Emiliano Morreale, la Repubblica 17/3/2013, 17 marzo 2013
GIUSEPPE ROTUNNO L’OCCHIO DEL CINEMA
Ancora oggi che sta per compiere novant’anni, Peppino Rotunno ogni mattina prende la metropolitana e alle sette e mezza del mattino si presenta nel suo ufficio del Centro Sperimentale di Cinematografia, dove insegna direzione della fotografia.
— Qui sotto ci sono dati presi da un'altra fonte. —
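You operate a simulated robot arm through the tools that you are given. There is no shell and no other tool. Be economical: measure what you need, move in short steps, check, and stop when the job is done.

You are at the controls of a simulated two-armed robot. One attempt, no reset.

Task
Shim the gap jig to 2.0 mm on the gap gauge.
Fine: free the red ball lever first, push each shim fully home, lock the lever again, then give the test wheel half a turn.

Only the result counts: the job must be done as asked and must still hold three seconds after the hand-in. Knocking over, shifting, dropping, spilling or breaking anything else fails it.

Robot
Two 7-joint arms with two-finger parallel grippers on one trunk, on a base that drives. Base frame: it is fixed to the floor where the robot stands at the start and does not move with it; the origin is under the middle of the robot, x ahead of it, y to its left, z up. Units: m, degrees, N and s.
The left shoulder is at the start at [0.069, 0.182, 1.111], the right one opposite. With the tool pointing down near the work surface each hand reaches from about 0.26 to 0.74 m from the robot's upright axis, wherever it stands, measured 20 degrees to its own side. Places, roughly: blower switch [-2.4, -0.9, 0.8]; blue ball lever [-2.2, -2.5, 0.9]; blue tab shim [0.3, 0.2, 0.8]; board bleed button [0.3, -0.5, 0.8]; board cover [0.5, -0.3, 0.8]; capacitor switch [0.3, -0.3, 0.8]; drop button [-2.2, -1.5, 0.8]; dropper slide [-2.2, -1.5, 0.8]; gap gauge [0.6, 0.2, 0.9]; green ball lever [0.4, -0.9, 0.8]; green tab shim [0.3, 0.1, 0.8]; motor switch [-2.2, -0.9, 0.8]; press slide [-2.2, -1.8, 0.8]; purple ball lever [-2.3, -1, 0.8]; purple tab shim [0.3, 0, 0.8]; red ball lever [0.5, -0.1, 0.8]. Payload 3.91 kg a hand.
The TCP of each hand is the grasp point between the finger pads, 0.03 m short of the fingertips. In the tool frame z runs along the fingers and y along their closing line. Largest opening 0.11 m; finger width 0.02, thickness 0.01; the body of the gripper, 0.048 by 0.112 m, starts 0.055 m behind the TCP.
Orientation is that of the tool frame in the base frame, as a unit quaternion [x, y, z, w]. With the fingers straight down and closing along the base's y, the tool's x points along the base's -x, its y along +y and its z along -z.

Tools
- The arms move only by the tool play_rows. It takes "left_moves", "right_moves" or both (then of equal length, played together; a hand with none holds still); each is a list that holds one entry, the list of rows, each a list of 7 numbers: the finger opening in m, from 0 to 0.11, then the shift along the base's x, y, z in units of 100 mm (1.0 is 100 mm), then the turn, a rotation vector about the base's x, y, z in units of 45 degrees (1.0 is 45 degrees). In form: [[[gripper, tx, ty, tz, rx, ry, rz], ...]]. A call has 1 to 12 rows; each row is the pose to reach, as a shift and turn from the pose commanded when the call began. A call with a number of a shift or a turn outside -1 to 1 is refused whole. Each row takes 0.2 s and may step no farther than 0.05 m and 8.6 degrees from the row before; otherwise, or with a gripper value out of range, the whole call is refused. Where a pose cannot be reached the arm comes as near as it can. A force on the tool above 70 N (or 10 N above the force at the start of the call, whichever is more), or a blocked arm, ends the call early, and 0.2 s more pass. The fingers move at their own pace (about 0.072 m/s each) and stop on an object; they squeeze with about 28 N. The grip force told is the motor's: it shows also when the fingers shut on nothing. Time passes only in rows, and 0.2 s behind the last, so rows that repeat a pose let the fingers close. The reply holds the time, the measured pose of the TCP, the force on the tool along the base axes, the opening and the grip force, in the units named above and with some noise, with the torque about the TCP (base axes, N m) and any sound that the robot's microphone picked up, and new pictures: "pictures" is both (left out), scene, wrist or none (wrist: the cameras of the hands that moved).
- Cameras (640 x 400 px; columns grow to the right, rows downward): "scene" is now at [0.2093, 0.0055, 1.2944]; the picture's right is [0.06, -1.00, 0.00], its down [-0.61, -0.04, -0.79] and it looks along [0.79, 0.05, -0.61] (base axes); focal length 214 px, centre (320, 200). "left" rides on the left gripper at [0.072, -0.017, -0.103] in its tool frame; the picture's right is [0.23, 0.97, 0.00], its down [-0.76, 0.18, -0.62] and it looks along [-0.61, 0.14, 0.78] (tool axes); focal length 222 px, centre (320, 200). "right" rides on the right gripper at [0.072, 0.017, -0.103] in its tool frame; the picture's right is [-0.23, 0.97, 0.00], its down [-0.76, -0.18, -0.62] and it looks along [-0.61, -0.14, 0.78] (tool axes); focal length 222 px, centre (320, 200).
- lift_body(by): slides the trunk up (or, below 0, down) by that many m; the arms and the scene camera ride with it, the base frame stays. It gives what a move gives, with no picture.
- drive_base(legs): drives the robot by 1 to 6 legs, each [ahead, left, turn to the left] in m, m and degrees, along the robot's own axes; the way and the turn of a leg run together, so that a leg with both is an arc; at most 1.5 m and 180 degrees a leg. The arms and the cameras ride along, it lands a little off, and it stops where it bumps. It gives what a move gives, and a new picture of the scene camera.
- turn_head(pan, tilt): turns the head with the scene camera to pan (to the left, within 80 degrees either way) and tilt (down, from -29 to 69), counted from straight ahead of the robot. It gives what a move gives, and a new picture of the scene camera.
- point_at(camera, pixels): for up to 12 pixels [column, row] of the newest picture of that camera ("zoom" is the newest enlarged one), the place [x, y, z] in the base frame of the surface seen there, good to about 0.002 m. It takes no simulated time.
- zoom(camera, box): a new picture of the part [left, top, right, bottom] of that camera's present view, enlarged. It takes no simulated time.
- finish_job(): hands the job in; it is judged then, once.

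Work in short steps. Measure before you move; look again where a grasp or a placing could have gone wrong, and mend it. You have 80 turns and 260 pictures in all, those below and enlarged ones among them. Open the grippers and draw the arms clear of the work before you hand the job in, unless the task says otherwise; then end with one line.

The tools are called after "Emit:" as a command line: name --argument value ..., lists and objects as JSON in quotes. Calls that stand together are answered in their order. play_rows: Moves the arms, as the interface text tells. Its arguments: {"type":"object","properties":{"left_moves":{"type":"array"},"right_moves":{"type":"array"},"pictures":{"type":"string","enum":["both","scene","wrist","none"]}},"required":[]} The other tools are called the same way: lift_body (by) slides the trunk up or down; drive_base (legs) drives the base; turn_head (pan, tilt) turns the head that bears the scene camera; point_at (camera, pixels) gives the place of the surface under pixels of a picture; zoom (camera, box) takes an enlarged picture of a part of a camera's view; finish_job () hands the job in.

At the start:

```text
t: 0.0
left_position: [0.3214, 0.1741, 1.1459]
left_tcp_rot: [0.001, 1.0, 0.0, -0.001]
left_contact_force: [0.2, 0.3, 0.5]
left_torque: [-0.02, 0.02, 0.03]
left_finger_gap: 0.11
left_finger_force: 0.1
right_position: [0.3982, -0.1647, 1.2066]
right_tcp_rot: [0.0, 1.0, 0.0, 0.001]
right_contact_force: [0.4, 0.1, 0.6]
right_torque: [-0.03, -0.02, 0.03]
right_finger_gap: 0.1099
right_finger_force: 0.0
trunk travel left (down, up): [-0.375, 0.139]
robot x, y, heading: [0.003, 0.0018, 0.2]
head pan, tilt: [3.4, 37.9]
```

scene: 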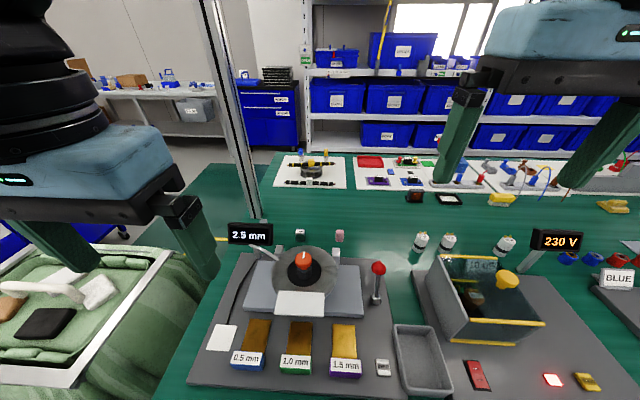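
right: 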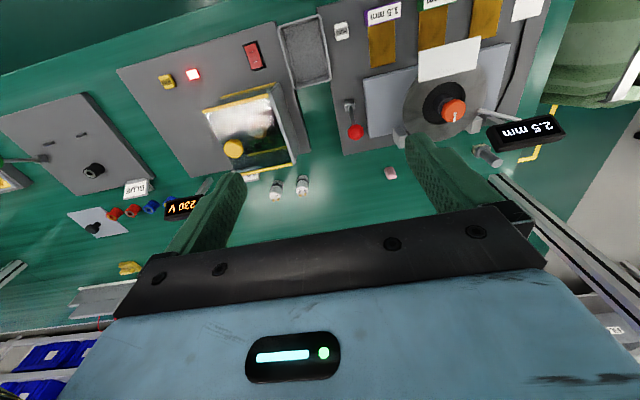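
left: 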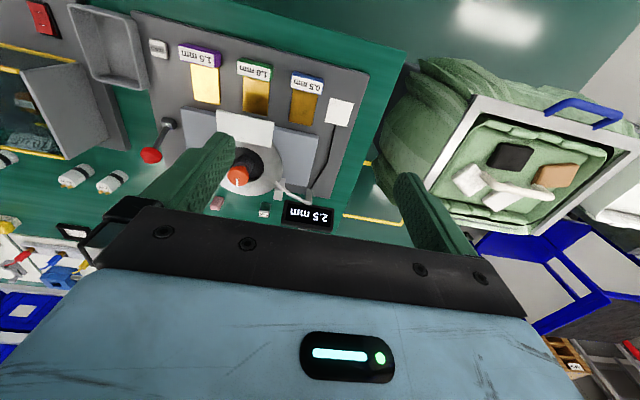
È uno dei “maghi della luce”, uno dei più grandi, che con la loro maestria nell’illuminare i set hanno contribuito alla ricchezza visiva del cinema italiano: una scuola che tutto il mondo ci invidiava. Oltre settant’anni sui set (prima volta La corona di ferro di Blasetti, nel ’41), direttore della fotografia dal 1956 (Pane amore e…). Decine di classici del cinema italiano portano la sua firma: in bianco e nero come La grande guerra e Rocco e i suoi fratelli, a colori come Fantasmi a Roma, Cronaca familiare, Il Gattopardo, Roma, Amarcord. E poi La Bibbia di Huston, Conoscenza carnale, All That Jazz di Bob Fosse, e titoli di Pasolini, De Sica, Altman, Gilliam, Pollack...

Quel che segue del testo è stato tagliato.